1 Timothy 4:8 states:” For the training of the body has limited benefit, but godliness is beneficial in every way since it holds promise for the present life and for the life to come.” It seems Paul is suggesting that there is most certainly some value in physical health and training the body (to which I’m convinced includes the mind) but that it pales in comparison to growing in Christ-likeness. I would add that this also leads me to believe that physical training can become an idol, which we’ll discuss later.
  1. We are called to present our bodies as a living sacrifice, holy and acceptable to God
Romans 12:1-2 tells us “Therefore, brothers and sisters, in view of the mercies of God, I urge you to present your bodies as a living sacrifice, holy and pleasing to God; this is your true worship. Do not be conformed to this age, but be transformed by the renewing of your mind, so that you may discern what is the good, pleasing, and perfect will of God.”

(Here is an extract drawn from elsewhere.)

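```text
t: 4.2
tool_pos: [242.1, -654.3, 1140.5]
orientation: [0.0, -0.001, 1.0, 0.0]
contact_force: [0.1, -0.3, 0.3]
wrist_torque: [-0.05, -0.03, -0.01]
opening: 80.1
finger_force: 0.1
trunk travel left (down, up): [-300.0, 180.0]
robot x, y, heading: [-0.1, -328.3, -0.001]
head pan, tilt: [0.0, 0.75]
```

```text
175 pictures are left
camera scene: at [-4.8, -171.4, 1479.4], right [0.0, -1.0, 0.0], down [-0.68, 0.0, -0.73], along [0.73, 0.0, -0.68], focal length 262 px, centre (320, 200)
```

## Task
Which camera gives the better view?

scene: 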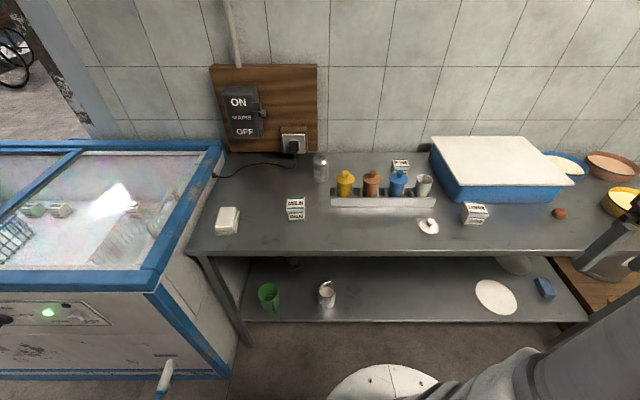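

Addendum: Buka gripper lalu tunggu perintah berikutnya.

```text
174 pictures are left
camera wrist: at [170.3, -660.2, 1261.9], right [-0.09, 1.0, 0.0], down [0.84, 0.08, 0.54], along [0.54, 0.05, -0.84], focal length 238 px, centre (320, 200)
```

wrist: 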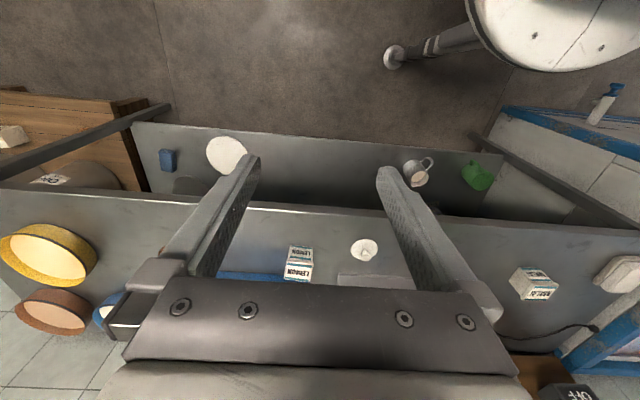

This particular section of scripture leads a lot of people down a path of completely ignoring health and fitness in a vain attempt to “sacrifice” for the Lord. I would argue that Paul’s point here is not to openly give up your health as a way to please God. Rather, that you be prepared to lay down everything, even that which you find value in if it is contradictory to pursuing holiness and Christ-likeness.
  1. Gluttony can be a form of idolatry. 
1 Corinthians 10:7 warns us not to become idolaters, as those people were who would sit down to eat and drink and get up and party. (Referencing Exodus 32:6) We are warned right and left throughout scripture to not become gluttons and drunkards. In Deuteronomy 21:20 a man is mentioned as being stubborn, rebellious and disobedient through his gluttony and must be put to death by stoning. Wow.
I’m convinced through study that gluttony is really just the overconsumption of anything. It’s similar to lust in that gluttony is a heart issue. Just as you can lust over anything that the Lord hasn’t specifically given to you, or has given to another (someone wife, house, money, vacations), gluttony is the overconsumption of a thing, even which God may have deemed good. Most notably over consuming food, but it doesn’t stop there. I believe you can be a glutton in regards to spending money or specifically buying new things, alcohol, sex, fitness, personal development and more.
Idolatry is really just anything that comes between us and God. Gluttony is idolatry, plain and simple. I’d be willing to guess we’ve all been guilty of it before in some form or another. Anytime we place our own desires over that which is asked of us in scripture, we are idolaters. Placing an importance on work over our family. Morning workouts over morning devotion time. Flippantly spending money rather than planning generosity with our money. These are all forms of gluttony and idolatry.
So how do we reconcile these ideas and land in a healthy place specifically regarding our fitness?
It starts with the heart. I would ask 2 simple questions as you consider the topic of health and fitness in your life:
  1. WHY do I want to be healthy and fit? Or on the flip side, why haven’t you done what’s necessary to get healthy?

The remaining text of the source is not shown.